■ SOURCE TEXT
MEGAN'S LAW

Prompted by the tragic murders of seven year old Megan Kanka and Amanda Wengert, Governor Whitman signed, "Megan's Law" into effect on October 31, 1994.  The main purpose of this law is to notify schools, community organizations and the public of certain sex offenders residing in New Jersey.

 

The following is an overview of Megan's Law:

 

NOT ALL PEOPLE WHO HAVE COMMITTED A SEX CRIME MUST REGISTER UNDER MEGAN'S LAW.

 

Who must register under Megan's Law?

1) Those who were ever found to be a compulsive and repetitive sex offender.
 

2) Any individual who was convicted, adjudicated, or found not guilty by reason of insanity of any crimes listed below, after the enactment of Megan's Law on October 31, 1994.

3) Any individual who was under some type supervision on October 31, 1994. "Supervision could mean that the individual was in the county jail, a state prison, on probation, or on parole.

■ STATED TASK A
Your task is to copy a single run of lines that starts at the line with "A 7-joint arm" and stops at the line with "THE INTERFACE", keeping both ends. Copy nothing else.

■ DATA SEGMENT

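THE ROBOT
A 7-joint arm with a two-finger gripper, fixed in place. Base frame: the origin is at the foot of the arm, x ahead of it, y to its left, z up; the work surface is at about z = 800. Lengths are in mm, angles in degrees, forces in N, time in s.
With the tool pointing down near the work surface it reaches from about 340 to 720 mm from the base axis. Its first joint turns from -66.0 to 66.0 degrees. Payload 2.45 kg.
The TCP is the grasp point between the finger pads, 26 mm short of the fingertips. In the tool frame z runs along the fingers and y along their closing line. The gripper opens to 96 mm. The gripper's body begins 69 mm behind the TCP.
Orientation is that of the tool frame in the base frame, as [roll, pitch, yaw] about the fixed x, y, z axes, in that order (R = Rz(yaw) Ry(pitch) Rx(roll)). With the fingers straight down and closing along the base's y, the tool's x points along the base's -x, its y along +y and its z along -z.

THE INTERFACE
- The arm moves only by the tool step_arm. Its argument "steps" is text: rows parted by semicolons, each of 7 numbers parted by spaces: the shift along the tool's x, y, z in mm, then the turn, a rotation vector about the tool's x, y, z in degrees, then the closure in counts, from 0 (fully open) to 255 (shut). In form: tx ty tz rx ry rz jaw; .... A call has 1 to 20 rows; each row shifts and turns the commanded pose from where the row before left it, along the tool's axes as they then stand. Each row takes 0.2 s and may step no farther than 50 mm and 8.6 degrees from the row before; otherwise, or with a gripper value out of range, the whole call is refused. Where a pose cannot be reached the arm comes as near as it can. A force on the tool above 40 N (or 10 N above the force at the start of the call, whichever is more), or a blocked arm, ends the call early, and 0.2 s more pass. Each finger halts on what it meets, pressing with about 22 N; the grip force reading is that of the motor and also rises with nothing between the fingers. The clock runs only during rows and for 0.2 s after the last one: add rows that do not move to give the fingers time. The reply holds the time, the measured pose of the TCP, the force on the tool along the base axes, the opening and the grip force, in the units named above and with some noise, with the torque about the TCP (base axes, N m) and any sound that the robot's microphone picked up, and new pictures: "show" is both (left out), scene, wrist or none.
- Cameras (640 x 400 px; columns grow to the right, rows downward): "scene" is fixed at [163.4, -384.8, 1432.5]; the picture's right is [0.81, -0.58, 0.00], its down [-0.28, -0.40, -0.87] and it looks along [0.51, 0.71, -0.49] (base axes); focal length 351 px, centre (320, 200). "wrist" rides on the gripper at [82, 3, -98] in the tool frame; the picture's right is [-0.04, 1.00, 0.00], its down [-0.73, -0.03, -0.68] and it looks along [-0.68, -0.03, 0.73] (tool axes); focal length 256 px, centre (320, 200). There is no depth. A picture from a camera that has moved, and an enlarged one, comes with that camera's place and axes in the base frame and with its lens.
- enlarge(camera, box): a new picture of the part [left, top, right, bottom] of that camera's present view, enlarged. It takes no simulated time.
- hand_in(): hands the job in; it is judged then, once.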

■ STATED TASK B
Extend the source text, starting right after its last sentence.

■ WRITTEN REPLY A
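A 7-joint arm with a two-finger gripper, fixed in place. Base frame: the origin is at the foot of the arm, x ahead of it, y to its left, z up; the work surface is at about z = 800. Lengths are in mm, angles in degrees, forces in N, time in s.
With the tool pointing down near the work surface it reaches from about 340 to 720 mm from the base axis. Its first joint turns from -66.0 to 66.0 degrees. Payload 2.45 kg.
The TCP is the grasp point between the finger pads, 26 mm short of the fingertips. In the tool frame z runs along the fingers and y along their closing line. The gripper opens to 96 mm. The gripper's body begins 69 mm behind the TCP.
Orientation is that of the tool frame in the base frame, as [roll, pitch, yaw] about the fixed x, y, z axes, in that order (R = Rz(yaw) Ry(pitch) Rx(roll)). With the fingers straight down and closing along the base's y, the tool's x points along the base's -x, its y along +y and its z along -z.

THE INTERFACE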

■ WRITTEN REPLY B
Crimes that require registration:

 

1) Aggravated Sexual Assault

2) Sexual Assault

3) Aggravated Sexual Contact

4) Sexual Contact, if the victim is less than 18 years of age

5) Endangering the Welfare of a child, by engaging in sexual contact

6) Endangering the welfare of a child, by participating in child pornography

7) Child Luring

8) Kidnapping, if the victim is less that 18 years of age and the offender is not the parent or the guardian

9) Criminal Restraint, if the victim is less than 18 years of age and the offender is not a parent or a guardian

10) False Imprisonment, if the victim is less than 18 years of age and offender
            is not a parent or guardian             

11) An attempt to commit any of the above crimes

 

Where do you register?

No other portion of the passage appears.